The key findings of our study suggest that e-cargo cyclists (i) may especially benefit from protected cycle networks due to the common use of ECBs for transporting children, (ii) may be particularly sensitive to network surface quality and clearance relative to non-disabled conventional cyclists (Cox and Bartle, 2020; Hickman, 2016), and (iii) may be excluded from accessing protected cycling networks, due to exclusionary and/or minimalist design practices that fail to accommodate e-cargo cycles. Our study thereby reveals how cycle network planning, maintenance, and design practices on the island of Ireland may produce “systemic sticking points” (Watson, 2013, p.124) to the future growth of e-cargo cycling, in spite of sizeable purchase subsidies (Revenue, 2024). On these grounds, developing integrated and protected cycle networks that are both inclusively designed and intensively maintained is essential to ensure such networks can be easily accessed by a diversity of ECB users, in keeping with broader calls for “inclusive” cycle network design practice (Clayton, Parkin and Billington, 2017; Cox and Bartle, 2020; Hickman, 2016).
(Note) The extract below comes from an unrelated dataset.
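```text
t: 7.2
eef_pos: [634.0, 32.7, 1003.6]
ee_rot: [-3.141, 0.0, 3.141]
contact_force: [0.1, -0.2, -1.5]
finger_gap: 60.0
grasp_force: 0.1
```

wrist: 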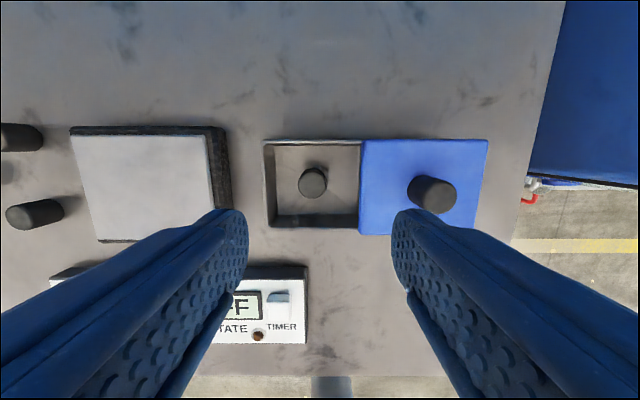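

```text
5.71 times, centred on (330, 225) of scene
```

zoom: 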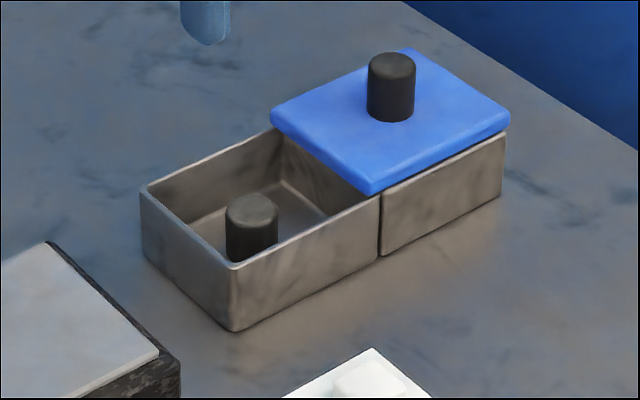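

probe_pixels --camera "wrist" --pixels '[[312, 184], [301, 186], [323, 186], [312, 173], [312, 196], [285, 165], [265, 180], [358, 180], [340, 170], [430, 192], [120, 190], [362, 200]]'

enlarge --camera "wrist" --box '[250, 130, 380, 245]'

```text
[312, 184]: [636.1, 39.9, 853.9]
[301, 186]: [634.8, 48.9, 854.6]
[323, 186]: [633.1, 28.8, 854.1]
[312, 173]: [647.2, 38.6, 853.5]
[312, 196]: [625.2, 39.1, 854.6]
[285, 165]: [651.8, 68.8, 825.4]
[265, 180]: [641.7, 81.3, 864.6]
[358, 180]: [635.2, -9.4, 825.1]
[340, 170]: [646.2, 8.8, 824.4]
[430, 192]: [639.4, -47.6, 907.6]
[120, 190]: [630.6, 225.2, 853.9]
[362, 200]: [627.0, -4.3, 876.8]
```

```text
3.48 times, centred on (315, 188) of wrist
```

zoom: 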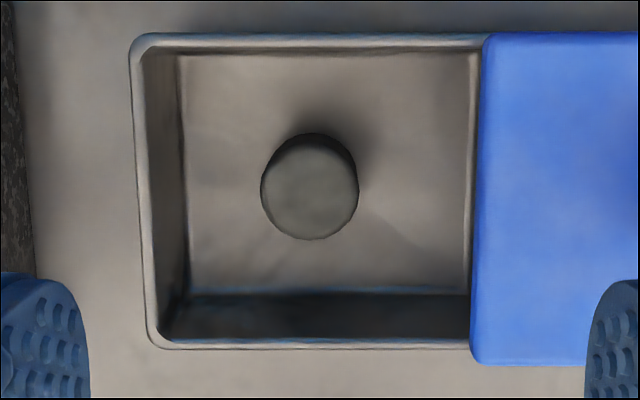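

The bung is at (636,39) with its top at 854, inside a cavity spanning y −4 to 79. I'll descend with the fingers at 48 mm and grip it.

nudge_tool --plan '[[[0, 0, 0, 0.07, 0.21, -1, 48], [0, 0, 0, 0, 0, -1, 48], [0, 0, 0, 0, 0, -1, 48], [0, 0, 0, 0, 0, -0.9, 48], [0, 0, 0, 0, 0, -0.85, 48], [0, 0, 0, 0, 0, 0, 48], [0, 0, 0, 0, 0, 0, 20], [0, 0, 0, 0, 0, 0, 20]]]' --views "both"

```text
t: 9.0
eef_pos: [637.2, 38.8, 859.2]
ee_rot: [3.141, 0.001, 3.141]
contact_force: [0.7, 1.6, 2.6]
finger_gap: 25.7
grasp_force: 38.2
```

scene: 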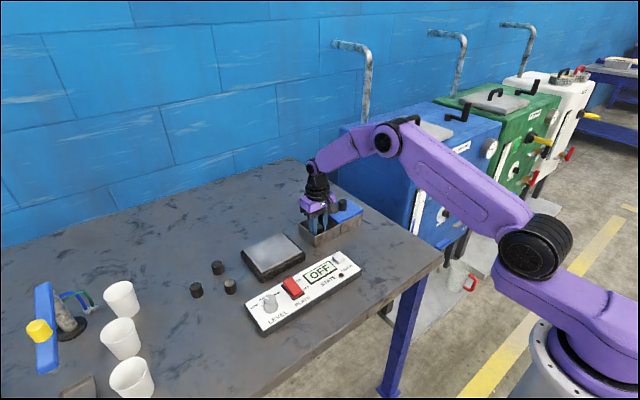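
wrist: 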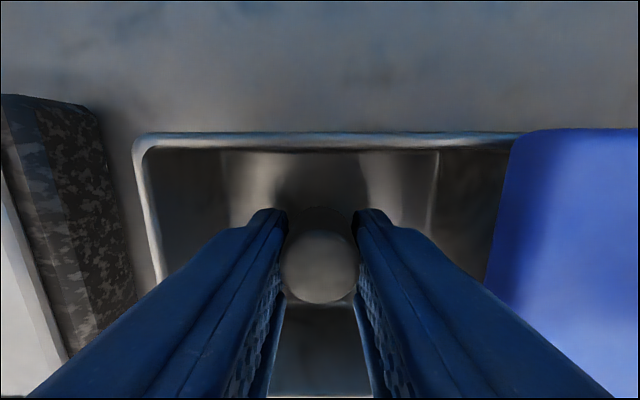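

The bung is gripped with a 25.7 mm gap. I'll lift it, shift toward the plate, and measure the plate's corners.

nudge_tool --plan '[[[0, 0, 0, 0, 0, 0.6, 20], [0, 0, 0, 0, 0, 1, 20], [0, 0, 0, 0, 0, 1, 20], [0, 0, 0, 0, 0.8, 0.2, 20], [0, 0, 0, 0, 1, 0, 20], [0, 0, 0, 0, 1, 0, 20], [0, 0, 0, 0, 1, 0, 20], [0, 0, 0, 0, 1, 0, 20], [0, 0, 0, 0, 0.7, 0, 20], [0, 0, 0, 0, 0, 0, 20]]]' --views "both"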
Alongside these cycle network measures, ECB ownership and use can be further supported by developing an ECB-inclusive cycle parking system (Egan, Julienne and Caulfield, 2025) and by designing grant schemes that enable ECB ownership for care-centred cycling practices rather than solely “Cycle to Work” (Revenue, 2024).

Competing Interests

The authors have no competing interests to declare.